Understanding OCD or ADHD becomes vital if you have someone in your life with one of these conditions. You should also be aware that they’re not the same thing, though. In the following article, we’ll talk about the differences that make each diagnosis unique.
What is OCD?
OCD is a diagnosis that can involve repetitive behaviors or compulsions. The person who receives this diagnosis generally feels compelled to perform these behaviors. Sometimes, the behaviors are relatively harmless, but other times, they can hamper the afflicted person’s ability to lead a normal life.
Someone with OCD might have fears or thoughts that someone without it would probably consider to be unrealistic or unreasonable. You might see someone with OCD become obsessed with germs, or they may feel the need to arrange all the objects in their home in a particular way to feel safe.
What About ADHD?
As for ADHD, it is considered by medical doctors to be a neurodevelopmental disorder. It can start to develop in childhood, though someone who receives this diagnosis must also grapple with the condition throughout adulthood.
Sometimes, a person with ADHD can have trouble maintaining a healthy relationship. Other times, someone who has it may struggle at school or at work. They may have low self-esteem. They may also have trouble paying attention, or they might have periods of intense hyperactivity.
How Do These Conditions Differ?
ADHD and OCD have some overlapping symptoms, but they also have some distinct differences. For instance, someone with either one of these conditions may feel agitated sometimes. However, only the individual with OCD will feel the need to arrange the objects in their home in a certain way. The fixation on germs or the desire to talk about the same subject over and over is also unique to OCD.
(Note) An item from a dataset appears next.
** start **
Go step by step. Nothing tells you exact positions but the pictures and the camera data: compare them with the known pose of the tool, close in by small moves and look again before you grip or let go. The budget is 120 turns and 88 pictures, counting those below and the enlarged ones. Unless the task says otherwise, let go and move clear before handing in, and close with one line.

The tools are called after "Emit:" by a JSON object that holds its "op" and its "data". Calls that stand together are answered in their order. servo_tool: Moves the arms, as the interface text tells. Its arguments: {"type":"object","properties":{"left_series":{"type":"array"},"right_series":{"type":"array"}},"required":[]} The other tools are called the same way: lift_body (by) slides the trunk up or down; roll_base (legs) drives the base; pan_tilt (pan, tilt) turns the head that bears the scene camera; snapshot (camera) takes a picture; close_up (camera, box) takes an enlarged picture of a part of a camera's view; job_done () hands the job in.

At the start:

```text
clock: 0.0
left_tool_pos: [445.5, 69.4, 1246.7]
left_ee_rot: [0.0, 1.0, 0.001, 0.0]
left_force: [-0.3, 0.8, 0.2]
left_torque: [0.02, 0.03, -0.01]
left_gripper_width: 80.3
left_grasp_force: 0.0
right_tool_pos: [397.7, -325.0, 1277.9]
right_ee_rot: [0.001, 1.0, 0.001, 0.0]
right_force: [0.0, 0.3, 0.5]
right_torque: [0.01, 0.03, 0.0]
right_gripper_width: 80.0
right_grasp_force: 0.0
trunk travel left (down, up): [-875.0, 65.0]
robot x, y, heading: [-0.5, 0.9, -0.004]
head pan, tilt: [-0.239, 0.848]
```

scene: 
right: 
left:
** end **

By contrast, a person with ADHD might demonstrate hyperactivity. They may also seem impulsive to someone who does not have the disorder. They might struggle to remain focused on one task. They will frequently abandon one activity and start another, leaving half-finished projects around the house.
How Can Someone with These Conditions Combat Them?
Individuals who receive either an OCD or an ADHD diagnosis should know that these are not conditions that will necessarily stop them from having a fulfilling life. There are milder cases of OCD, and there are ways of controlling it. You can also treat your ADHD, especially now that medical science has a better understanding of it.
Seeing a doctor who knows about these conditions is usually the first step for anyone who has received either diagnosis and feels their condition is negatively impacting their life. Medication is now available that can help, and sometimes, therapy and similar forms of counseling might be beneficial.
OCD and ADHD are both relatively common, and either one is usually controllable.